*PROBLEM TO SOLVE*. Return only the lines between the line holding "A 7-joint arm" and the line holding "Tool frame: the", the two boundary lines included, exactly as they appear. The answer is a Markdown table with a number under Row and the line under Content; leave empty lines out.
>> Start SUPPLIED INFORMATION
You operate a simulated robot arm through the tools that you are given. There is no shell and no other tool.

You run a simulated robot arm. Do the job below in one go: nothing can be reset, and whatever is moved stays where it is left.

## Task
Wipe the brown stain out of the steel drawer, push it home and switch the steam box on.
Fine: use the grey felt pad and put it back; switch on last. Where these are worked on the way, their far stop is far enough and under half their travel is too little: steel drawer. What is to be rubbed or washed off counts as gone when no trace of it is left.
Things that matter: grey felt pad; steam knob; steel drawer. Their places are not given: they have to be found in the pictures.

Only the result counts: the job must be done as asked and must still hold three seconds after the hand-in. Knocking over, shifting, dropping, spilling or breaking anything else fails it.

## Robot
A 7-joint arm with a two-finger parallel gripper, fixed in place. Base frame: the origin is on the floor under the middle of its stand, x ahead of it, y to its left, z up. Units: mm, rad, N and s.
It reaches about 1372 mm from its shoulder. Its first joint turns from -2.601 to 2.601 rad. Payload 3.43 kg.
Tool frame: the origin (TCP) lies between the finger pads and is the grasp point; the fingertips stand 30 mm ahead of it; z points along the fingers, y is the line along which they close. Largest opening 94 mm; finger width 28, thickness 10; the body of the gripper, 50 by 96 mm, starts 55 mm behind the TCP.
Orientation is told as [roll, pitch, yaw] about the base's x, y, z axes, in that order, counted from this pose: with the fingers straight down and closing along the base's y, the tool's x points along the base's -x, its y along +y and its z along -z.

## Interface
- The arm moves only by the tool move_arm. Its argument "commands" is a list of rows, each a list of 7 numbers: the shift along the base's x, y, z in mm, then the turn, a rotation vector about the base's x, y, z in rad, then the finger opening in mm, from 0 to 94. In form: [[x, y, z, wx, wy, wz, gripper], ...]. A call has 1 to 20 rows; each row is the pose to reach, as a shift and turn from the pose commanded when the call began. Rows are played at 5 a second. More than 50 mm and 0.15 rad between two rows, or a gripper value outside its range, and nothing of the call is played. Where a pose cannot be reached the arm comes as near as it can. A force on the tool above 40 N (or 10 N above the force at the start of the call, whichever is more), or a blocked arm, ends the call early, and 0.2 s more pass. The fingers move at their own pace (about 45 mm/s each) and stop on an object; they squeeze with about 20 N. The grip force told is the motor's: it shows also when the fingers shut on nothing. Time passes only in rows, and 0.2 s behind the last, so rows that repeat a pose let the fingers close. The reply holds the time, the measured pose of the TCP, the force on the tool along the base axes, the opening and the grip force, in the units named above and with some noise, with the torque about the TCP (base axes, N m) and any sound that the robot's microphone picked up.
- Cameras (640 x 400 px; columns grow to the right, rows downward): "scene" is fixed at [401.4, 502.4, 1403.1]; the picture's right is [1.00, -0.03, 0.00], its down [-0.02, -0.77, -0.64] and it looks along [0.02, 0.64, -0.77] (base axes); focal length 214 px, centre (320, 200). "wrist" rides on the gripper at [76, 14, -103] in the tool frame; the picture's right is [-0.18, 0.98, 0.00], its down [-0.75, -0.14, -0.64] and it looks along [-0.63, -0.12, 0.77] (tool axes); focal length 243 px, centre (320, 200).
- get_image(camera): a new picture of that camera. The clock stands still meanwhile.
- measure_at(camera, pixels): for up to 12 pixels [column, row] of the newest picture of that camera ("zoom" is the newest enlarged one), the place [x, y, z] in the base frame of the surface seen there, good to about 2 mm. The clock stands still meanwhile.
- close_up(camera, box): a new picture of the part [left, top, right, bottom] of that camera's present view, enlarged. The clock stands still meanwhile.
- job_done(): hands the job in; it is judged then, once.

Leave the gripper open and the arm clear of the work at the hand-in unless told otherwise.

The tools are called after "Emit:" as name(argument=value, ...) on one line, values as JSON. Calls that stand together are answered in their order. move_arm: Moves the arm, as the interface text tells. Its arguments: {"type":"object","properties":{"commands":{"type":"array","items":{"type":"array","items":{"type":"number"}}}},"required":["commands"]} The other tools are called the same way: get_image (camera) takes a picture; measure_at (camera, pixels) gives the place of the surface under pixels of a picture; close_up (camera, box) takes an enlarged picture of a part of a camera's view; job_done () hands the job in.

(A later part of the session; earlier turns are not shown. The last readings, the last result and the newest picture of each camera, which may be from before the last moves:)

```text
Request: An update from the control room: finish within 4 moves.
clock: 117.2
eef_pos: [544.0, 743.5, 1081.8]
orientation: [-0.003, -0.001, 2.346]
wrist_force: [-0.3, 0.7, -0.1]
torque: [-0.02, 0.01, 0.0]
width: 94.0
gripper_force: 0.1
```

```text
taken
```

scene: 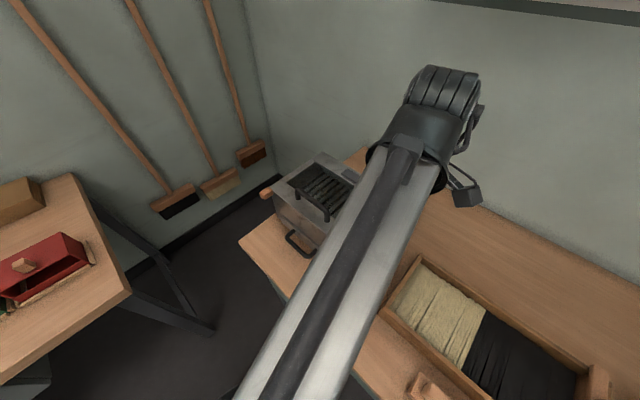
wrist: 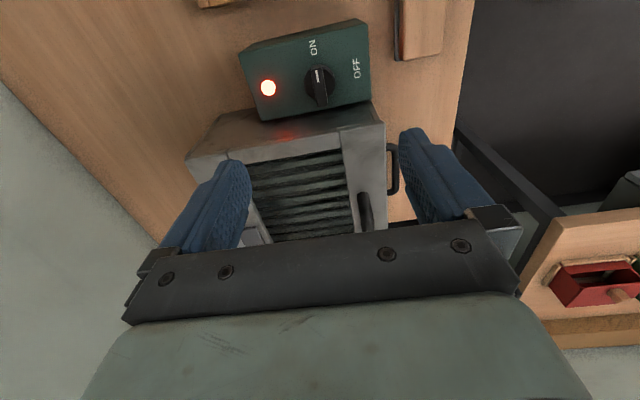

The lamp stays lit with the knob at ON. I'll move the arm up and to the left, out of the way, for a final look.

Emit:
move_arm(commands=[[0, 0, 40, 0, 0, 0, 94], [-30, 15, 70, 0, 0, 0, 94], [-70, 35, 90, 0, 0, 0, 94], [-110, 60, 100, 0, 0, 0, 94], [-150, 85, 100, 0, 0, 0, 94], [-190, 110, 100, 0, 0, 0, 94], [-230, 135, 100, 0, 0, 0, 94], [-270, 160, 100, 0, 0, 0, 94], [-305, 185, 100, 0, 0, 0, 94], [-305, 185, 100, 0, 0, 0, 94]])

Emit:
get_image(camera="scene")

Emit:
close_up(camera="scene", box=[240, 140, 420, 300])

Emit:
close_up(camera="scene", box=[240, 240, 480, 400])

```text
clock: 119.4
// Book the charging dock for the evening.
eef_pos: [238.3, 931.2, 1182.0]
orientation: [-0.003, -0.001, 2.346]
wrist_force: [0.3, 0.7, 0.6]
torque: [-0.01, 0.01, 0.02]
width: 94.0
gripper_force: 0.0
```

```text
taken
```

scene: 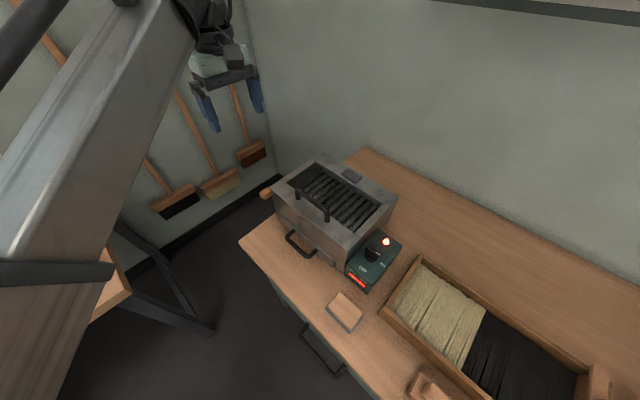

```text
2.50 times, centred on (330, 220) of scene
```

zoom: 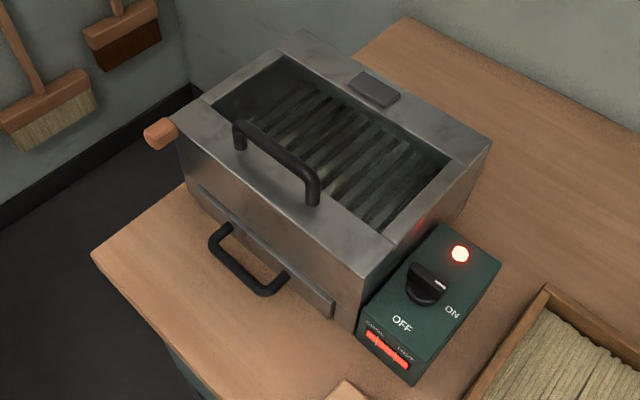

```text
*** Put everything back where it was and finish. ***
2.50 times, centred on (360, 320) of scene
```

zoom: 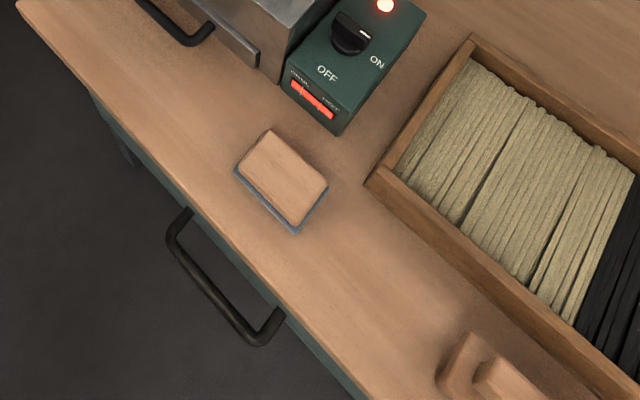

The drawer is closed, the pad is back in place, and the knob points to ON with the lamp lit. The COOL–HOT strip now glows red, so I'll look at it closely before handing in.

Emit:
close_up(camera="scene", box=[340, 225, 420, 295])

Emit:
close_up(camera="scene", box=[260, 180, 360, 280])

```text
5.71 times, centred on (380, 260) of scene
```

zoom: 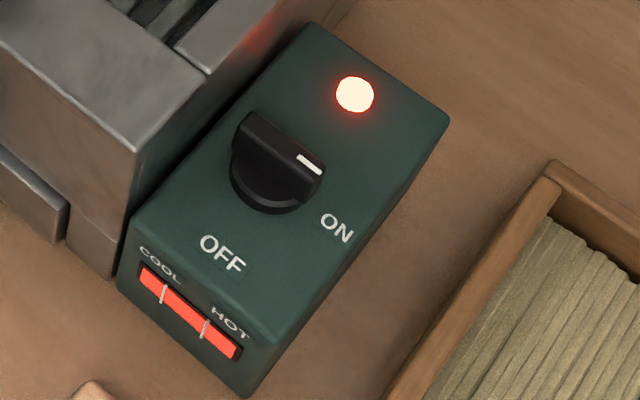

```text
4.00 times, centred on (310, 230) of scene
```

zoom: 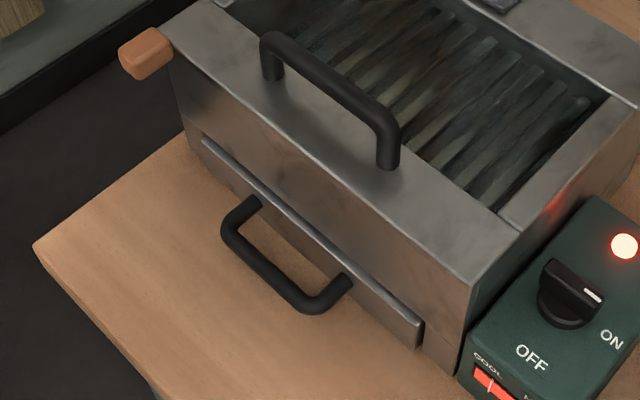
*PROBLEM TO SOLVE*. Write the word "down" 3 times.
>> End SUPPLIED INFORMATION
*SOLUTION TO THE PROBLEM*.
| Row | Content |
|---|---|
| 1 | A 7-joint arm with a two-finger parallel gripper, fixed in place. Base frame: the origin is on the floor under the middle of its stand, x ahead of it, y to its left, z up. Units: mm, rad, N and s. |
| 2 | It reaches about 1372 mm from its shoulder. Its first joint turns from -2.601 to 2.601 rad. Payload 3.43 kg. |
| 3 | Tool frame: the origin (TCP) lies between the finger pads and is the grasp point; the fingertips stand 30 mm ahead of it; z points along the fingers, y is the line along which they close. Largest opening 94 mm; finger width 28, thickness 10; the body of the gripper, 50 by 96 mm, starts 55 mm behind the TCP. |